This wide ride fit in very few parking spaces, and on the road the margin of error was slim. That’s why you see so few of them anymore. Looks like the snow pack is up to the railing at this resort, so the snowbunny on the left must be about 9-feet tall, too.
This is the way it is, baby. I Dig Safety, and it’s about time you paid attention to it. Don’t let the title fool you; this could save your life, and it’s got a cool hip soundtrack with bongos, courtesy of Xerox .
My old man was a bread stasher all his life. He never got fat. He wound up with a used car, a 17 inch screen and arthritis.
Tomorrow is a drag, man. Tomorrow is a king sized bust.

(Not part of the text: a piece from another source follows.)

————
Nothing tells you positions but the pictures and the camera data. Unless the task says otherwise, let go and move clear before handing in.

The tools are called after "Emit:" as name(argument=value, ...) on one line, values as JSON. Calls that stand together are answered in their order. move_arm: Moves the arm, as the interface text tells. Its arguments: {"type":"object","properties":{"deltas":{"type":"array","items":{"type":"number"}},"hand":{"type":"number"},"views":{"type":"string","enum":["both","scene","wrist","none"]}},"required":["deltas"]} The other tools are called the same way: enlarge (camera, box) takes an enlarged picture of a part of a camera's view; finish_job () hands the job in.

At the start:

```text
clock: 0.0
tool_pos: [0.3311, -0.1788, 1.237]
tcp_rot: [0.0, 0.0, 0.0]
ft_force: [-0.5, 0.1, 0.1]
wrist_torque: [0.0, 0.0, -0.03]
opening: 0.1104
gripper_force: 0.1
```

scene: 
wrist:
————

They cried ‘put down pot,’ ‘don’t think a lot,’ for what? Time, how much? And what to do with it.
Sleep, man, and you might wake up digging the whole human race giving itself three days to get out.
Tomorrow is a drag, pops, the future is a flake.
I had a canary who couldn’t sing. I had a cat who let me share my pad with her. I bought a dog that killed the cat who ate the canary. What is truth?
I had an uncle with an ivy league card. He had a life with a belt in the back. He had a button-down brain. Wind up a belt in the mouth with a button-down lip.
We cough blood on this earth. Now there’s a race for space. We can cough blood on the moon soon.
Tomorrow’s dragsville, cats. Tomorrow is a king size drag.
Tool a fast shore, swing with a gassy chick. Turn on to a thousand joys. Smile on what happened, or check what’s going to happen, You’ll miss what’s happening. Turn your eyes inside and dig the vacuum.
Swing For A Crime is a great compilation of hep cat music interspersed with audio snippets from B-movie suspense thrillers (including the distinctive voice of Lee Marvin hollering “Oh you pig! You lyin’ pig!” from the 1953 movie The Big Heat). I have it on vinyl.
The only performer I know of that was able to recreate the hep cat beatnik persona successfully is Tom Waits.
Have a great Labor Day Weekend, folks.
[Yeah, I fixed it, and I know it’s not Memorial Day Weekend. That’s what happens when you realize it’s almost midnight and you’ve been messing around too much on Twitter to post anything coherently. –Bunk]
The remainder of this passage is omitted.